Quoted passage:
________________________________________

Por Mateus Carrilho
Nas últimas noites, milhares de pessoas adormeceram sob o olhar atento de uma tela. Nos pulsos, relógios que prometem medir cada respiração, cada movimento, cada segundo de descanso. Ao amanhecer, antes mesmo de sentir o corpo, muitos já abrem o aplicativo para descobrir se, afinal, dormiram bem. O gesto parece simples, mas revela um novo tipo de crença, uma fé na tecnologia como mediadora do corpo. De aplicativos de celular a smartwatches ultrassensíveis, essas ferramentas se tornaram aliadas de quem busca qualidade de vida. No entanto, essa busca também levanta a questão sobre até que ponto é possível confiar nas máquinas.
Para o desenvolvedor Rafael Monteiro, 29 anos, a tecnologia é uma aliada importante, mas precisa ser usada com consciência. Criador de um aplicativo de monitoramento do sono, ele idealizou o projeto durante a pandemia, ao perceber que muitas pessoas enfrentavam dificuldades para dormir e não tinham acompanhamento profissional. O objetivo, segundo ele, nunca foi substituir o olhar médico, mas ajudar o usuário a compreender melhor seus hábitos. Rafael acredita que a popularização dos relógios inteligentes trouxe um ganho relevante: a ampliação da autopercepção. Ao observar seus próprios dados, as pessoas passaram a se interessar mais pelo próprio corpo. Ainda assim, ele reconhece que há um risco em transformar números em verdades absolutas. Para ele, o corpo humano é muito mais complexo do que qualquer algoritmo, e a tecnologia deve servir apenas como um apoio para observar, não como uma forma de sentir. O desenvolvedor nota que, muitas vezes, usuários se frustram ao ver resultados considerados ruins, mesmo após uma boa noite de descanso. Em sua visão, os dados oferecidos pelos aplicativos são apenas indicativos, e não diagnósticos.

________________________________________

Given problem:
How does the quoted passage go on? Write the next part.

________________________________________

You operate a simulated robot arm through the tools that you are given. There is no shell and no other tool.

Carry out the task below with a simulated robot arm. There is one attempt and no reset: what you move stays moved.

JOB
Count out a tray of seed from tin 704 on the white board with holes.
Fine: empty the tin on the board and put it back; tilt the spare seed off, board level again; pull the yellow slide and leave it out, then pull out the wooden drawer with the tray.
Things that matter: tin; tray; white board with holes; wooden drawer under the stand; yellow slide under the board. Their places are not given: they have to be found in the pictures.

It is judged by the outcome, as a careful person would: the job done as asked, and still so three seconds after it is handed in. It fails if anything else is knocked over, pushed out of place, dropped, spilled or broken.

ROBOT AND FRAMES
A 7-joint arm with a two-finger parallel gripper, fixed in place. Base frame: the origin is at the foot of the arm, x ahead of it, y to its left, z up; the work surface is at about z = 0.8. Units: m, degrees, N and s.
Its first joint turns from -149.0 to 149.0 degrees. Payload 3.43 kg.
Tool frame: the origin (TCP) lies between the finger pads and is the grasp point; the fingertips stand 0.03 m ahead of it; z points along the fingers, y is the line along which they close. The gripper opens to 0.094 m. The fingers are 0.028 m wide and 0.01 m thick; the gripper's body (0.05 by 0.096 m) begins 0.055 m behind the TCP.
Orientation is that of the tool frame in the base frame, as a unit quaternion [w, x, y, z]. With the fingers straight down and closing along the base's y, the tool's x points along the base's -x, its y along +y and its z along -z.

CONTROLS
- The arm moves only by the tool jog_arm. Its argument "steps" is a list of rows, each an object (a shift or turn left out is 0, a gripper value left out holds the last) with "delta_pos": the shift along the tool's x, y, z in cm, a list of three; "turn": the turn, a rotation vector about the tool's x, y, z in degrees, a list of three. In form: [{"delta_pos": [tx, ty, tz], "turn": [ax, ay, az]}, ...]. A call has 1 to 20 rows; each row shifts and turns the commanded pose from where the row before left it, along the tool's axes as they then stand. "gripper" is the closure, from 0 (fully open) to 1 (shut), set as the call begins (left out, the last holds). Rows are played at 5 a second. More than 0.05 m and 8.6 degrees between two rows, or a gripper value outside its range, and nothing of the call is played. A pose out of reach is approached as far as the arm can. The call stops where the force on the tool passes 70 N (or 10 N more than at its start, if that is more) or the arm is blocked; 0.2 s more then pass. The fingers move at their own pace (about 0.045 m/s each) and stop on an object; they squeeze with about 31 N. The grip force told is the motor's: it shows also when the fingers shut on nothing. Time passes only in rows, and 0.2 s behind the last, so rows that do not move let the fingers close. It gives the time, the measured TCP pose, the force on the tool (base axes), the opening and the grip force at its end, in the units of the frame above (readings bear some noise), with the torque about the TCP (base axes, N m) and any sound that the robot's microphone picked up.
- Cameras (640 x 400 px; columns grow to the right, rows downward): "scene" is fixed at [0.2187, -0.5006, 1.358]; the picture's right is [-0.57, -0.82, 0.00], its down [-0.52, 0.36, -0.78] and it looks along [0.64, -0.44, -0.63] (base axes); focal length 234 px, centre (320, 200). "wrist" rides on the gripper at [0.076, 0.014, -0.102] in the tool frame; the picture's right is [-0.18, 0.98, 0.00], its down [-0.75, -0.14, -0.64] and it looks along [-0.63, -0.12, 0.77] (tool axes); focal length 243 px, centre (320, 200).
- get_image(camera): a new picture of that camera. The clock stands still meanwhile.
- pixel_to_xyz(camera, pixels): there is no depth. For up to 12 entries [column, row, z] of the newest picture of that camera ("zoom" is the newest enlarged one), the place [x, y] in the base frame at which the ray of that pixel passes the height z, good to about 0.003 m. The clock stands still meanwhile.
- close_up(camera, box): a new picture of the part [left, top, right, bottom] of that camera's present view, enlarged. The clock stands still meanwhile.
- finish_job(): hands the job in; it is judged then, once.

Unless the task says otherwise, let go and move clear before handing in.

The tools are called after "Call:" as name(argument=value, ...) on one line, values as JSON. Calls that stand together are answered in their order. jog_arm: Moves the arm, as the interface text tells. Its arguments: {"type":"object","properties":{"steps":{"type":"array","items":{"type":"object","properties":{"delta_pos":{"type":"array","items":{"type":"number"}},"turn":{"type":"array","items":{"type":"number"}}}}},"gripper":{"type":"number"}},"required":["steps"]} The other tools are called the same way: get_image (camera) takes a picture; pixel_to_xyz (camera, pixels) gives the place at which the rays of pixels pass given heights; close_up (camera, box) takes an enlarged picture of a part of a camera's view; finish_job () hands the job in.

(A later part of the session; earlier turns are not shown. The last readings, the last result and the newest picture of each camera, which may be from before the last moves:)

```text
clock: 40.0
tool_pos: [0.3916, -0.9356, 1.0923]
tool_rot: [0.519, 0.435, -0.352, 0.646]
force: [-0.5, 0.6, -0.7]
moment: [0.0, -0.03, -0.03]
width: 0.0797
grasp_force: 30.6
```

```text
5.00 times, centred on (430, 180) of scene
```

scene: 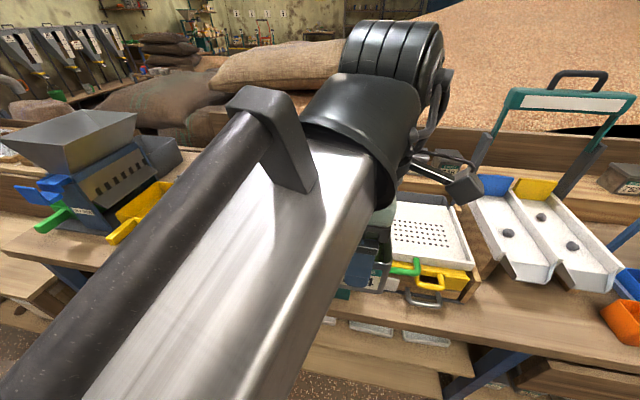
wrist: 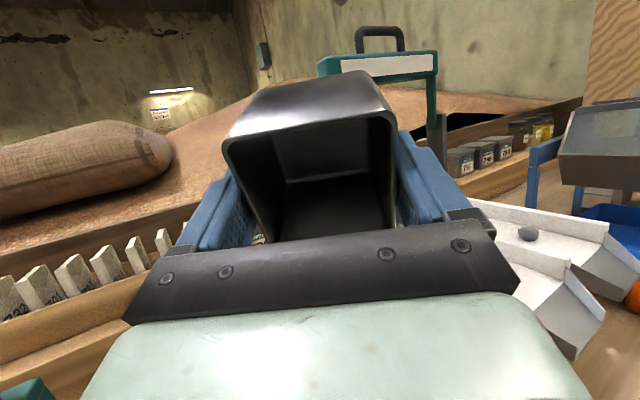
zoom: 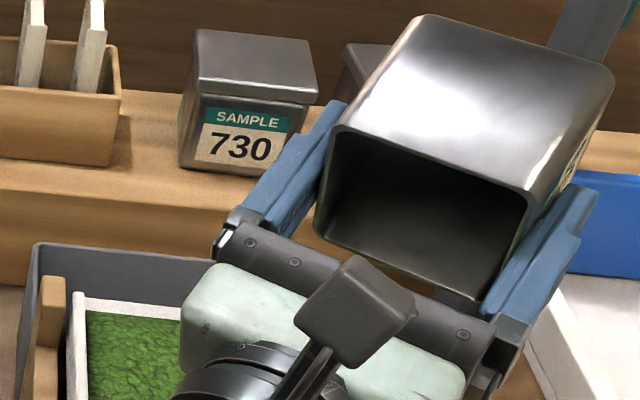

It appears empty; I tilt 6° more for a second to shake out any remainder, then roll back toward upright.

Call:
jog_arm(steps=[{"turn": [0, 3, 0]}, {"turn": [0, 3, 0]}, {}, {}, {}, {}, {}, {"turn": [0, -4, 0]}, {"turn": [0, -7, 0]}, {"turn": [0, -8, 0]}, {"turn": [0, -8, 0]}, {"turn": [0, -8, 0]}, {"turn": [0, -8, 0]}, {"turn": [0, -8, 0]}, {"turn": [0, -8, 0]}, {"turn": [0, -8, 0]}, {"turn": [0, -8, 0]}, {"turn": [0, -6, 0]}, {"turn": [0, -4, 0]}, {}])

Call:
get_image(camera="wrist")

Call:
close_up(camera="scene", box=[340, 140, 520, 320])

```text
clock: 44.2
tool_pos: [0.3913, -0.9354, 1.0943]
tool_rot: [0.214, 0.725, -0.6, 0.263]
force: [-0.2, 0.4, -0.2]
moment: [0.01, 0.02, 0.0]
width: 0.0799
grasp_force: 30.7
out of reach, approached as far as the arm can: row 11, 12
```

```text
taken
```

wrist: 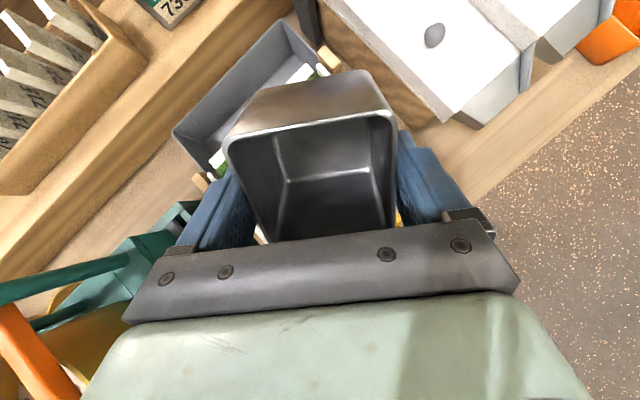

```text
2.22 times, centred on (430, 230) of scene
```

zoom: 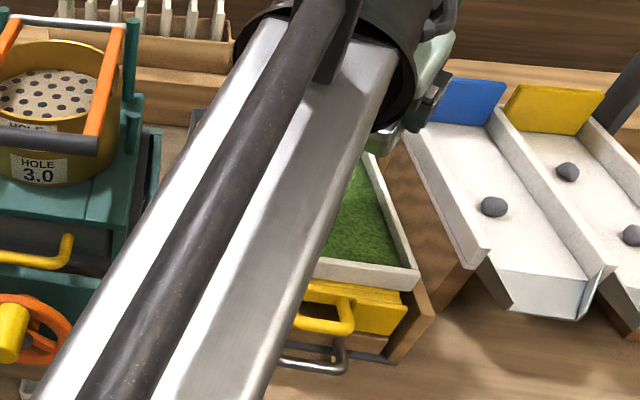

________________________________________

Answer to the exercise:
A neurocientista Helena Duarte, professora e pesquisadora da USP, observa o mesmo fenômeno sob outra perspectiva. Para ela, os dispositivos tecnológicos que prometem medir a qualidade do sono podem criar uma dependência silenciosa. Helena estuda há mais de uma década a relação entre tecnologia e sono e alerta que esses aparelhos não medem a atividade cerebral, e sim sinais indiretos, como movimentos e batimentos cardíacos. Por isso, são ferramentas úteis, mas que precisam ser interpretadas com cautela.
A pesquisadora nota que cresce o número de pessoas ansiosas por não atingirem a “nota ideal” de sono. Esse comportamento, conhecido como ortosonia, é resultado da busca constante por uma noite “perfeita” segundo as métricas digitais. Para ela, o problema está na terceirização da percepção: as pessoas esperam que o aplicativo diga como se sentem, transferindo para a tecnologia a autoridade que antes pertencia ao próprio corpo.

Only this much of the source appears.